When the veins in the esophagus swell, they become weakened and complications easily arise, which can sometimes be very serious. This article discusses, among other things, the causes, symptoms, complications and treatment of these esophageal varices. The esophagus is a tube composed mainly of muscles. These muscles ensure that food and drink are transported to the stomach. In addition to muscles, the esophagus also consists of a layer of connective tissue, which in turn produces mucous membrane. Thin veins run through the muscles and connective tissue that supply the entire esophagus with blood. If these veins come under high (blood) pressure, they swell and form varicose veins.

Causes

The increased (blood) pressure is always caused by problems with the portal vein. The portal vein is a large vein that carries blood from other organs to the liver. If this portal vein experiences too much pressure (portal hypertension), the blood looks for another way to reach the heart. Very often the veins of the esophagus are used for this, although they are of course not designed for this. The result is that these esophageal veins swell and thus form varicose veins. If the portal vein experiences too much pressure, this is usually the result of an underlying condition or disease. Conditions or diseases that can cause portal hypertension include:

  • Liver cirrhosis (number 1 in Western countries)
  • Clotting abnormalities and problems (such as thrombosis)
  • Budd-Chiari Syndrome
  • Congenital abnormality of the liver
  • General infection in the abdomen (particularly in children)
  • General heart and blood vessel disorders

Sometimes it is not immediately possible to find a cause for increased portal vein pressure.

Symptoms

Varicose veins in the esophagus in themselves hardly or even have no symptoms. Only when the varicose veins start to bleed do you notice that something is wrong. Bleeding varicose veins in the esophagus can cause:

  • Vomiting clear blood
  • Black stools
  • Feeling generally weak and looking pale

If you experience these symptoms, it is strongly recommended that you seek medical attention.
All patients with esophageal varices also suffer from increased pressure in the portal vein. If you have symptoms of increased portal vein pressure and/or an underlying disease, this may indicate further investigation into esophageal varices.

Diagnosis

The diagnosis of esophageal varices is always made by means of an endoscopy (a keyhole operation that allows one to view the inside of the esophagus through the mouth with a tube and camera). The doctor can use this camera to visually determine whether or not esophageal varices are present.

Complications

If the varicose veins are swollen for a long time, the walls become weak and there is a risk of bleeding. Major bleeding in particular can be fatal because you simply lose too much blood at once. There is also the risk that blood from the esophagus ends up in the lungs, or that an infection occurs.

Therapy

If the varicose veins do not bleed

If the varicose veins do not bleed, it is especially important to properly treat the underlying conditions so that the portal hypertension is resolved.

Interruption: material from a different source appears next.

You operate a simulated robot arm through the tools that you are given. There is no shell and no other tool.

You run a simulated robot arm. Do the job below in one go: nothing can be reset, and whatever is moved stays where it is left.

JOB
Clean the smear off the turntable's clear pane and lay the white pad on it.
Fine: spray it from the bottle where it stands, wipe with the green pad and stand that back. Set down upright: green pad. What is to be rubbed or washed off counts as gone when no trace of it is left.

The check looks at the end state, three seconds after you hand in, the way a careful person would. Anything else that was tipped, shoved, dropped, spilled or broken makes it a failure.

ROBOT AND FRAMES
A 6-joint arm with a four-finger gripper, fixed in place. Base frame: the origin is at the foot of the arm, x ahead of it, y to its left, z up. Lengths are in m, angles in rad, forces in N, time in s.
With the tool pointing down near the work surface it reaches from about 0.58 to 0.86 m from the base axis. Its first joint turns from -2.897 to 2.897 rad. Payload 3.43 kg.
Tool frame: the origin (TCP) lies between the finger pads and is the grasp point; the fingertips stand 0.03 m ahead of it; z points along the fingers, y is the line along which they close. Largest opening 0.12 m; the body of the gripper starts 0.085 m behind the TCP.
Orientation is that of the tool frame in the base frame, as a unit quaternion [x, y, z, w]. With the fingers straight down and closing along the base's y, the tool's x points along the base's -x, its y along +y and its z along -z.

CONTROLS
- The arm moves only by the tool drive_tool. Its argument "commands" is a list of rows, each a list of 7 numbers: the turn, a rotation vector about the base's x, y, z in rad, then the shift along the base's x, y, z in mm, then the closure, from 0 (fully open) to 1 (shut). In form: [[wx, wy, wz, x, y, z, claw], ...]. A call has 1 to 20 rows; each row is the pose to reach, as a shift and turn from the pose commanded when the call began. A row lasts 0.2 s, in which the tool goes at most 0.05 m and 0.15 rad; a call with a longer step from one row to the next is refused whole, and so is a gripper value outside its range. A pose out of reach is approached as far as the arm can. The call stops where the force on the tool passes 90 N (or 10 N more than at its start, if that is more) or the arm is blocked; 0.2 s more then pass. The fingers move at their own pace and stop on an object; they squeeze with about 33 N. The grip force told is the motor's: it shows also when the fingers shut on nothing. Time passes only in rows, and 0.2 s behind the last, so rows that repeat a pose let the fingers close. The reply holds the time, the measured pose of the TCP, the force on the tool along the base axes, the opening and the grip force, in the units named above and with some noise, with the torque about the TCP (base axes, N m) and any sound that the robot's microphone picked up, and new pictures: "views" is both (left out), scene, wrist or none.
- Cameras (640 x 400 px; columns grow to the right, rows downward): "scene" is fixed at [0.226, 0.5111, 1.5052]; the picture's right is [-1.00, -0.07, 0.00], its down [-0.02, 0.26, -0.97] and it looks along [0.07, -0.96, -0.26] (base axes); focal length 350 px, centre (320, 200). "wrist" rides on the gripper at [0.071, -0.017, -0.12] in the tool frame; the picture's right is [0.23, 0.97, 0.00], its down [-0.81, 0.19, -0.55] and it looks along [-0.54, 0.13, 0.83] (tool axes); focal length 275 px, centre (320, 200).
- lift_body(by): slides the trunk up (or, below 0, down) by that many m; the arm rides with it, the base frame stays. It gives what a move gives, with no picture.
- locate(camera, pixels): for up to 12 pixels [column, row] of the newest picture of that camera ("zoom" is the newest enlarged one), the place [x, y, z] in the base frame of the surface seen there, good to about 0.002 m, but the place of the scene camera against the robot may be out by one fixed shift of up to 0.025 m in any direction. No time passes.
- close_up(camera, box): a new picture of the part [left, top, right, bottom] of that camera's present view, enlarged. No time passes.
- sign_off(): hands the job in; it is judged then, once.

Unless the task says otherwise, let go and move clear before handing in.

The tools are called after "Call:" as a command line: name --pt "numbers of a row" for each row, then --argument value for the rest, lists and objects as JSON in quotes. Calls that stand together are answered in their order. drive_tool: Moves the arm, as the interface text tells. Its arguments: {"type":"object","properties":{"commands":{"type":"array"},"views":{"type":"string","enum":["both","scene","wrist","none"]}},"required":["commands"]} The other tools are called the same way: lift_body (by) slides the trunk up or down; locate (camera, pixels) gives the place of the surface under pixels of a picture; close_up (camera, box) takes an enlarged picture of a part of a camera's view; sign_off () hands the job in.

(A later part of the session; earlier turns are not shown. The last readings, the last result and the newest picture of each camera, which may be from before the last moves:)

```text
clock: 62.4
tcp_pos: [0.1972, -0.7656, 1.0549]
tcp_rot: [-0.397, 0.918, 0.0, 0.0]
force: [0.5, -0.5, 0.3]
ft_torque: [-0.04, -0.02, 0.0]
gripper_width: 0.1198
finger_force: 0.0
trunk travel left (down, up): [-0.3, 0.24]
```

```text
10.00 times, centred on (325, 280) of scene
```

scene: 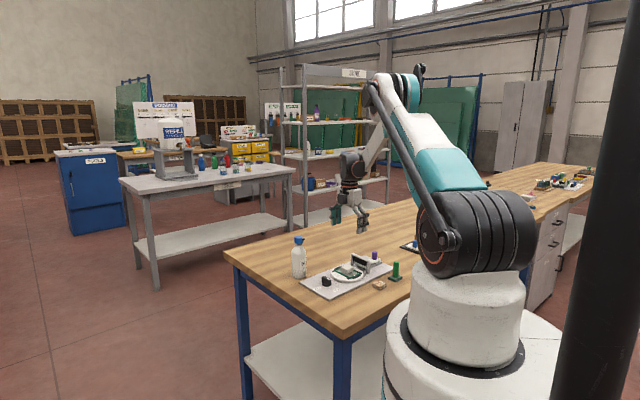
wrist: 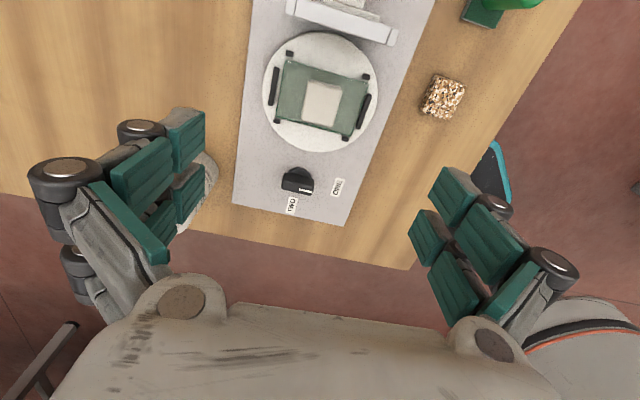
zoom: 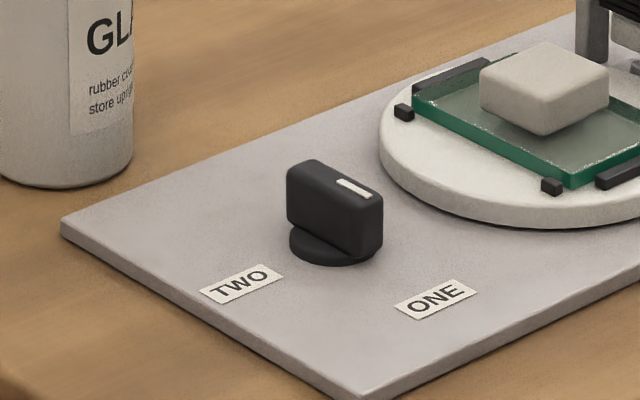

If the pressure in the portal vein drops, the swelling in the esophageal varices will also decrease.
Sometimes they are treated locally and preventively during endoscopy.

If the varicose veins do bleed

Various treatments can be used for varicose vein bleeding, including in combination:

  • Blood transfusion: to compensate for blood loss.
  • Different types of medication through an IV.
  • Treatment via the endoscope: The varicose vein can be treated locally via a tube.
  • Inflate a balloon in the esophagus to compress the varicose veins (this can only be used temporarily in emergency situations).
  • Installing a shunt so that the high pressure in the portal vein can drop. This is a major operation.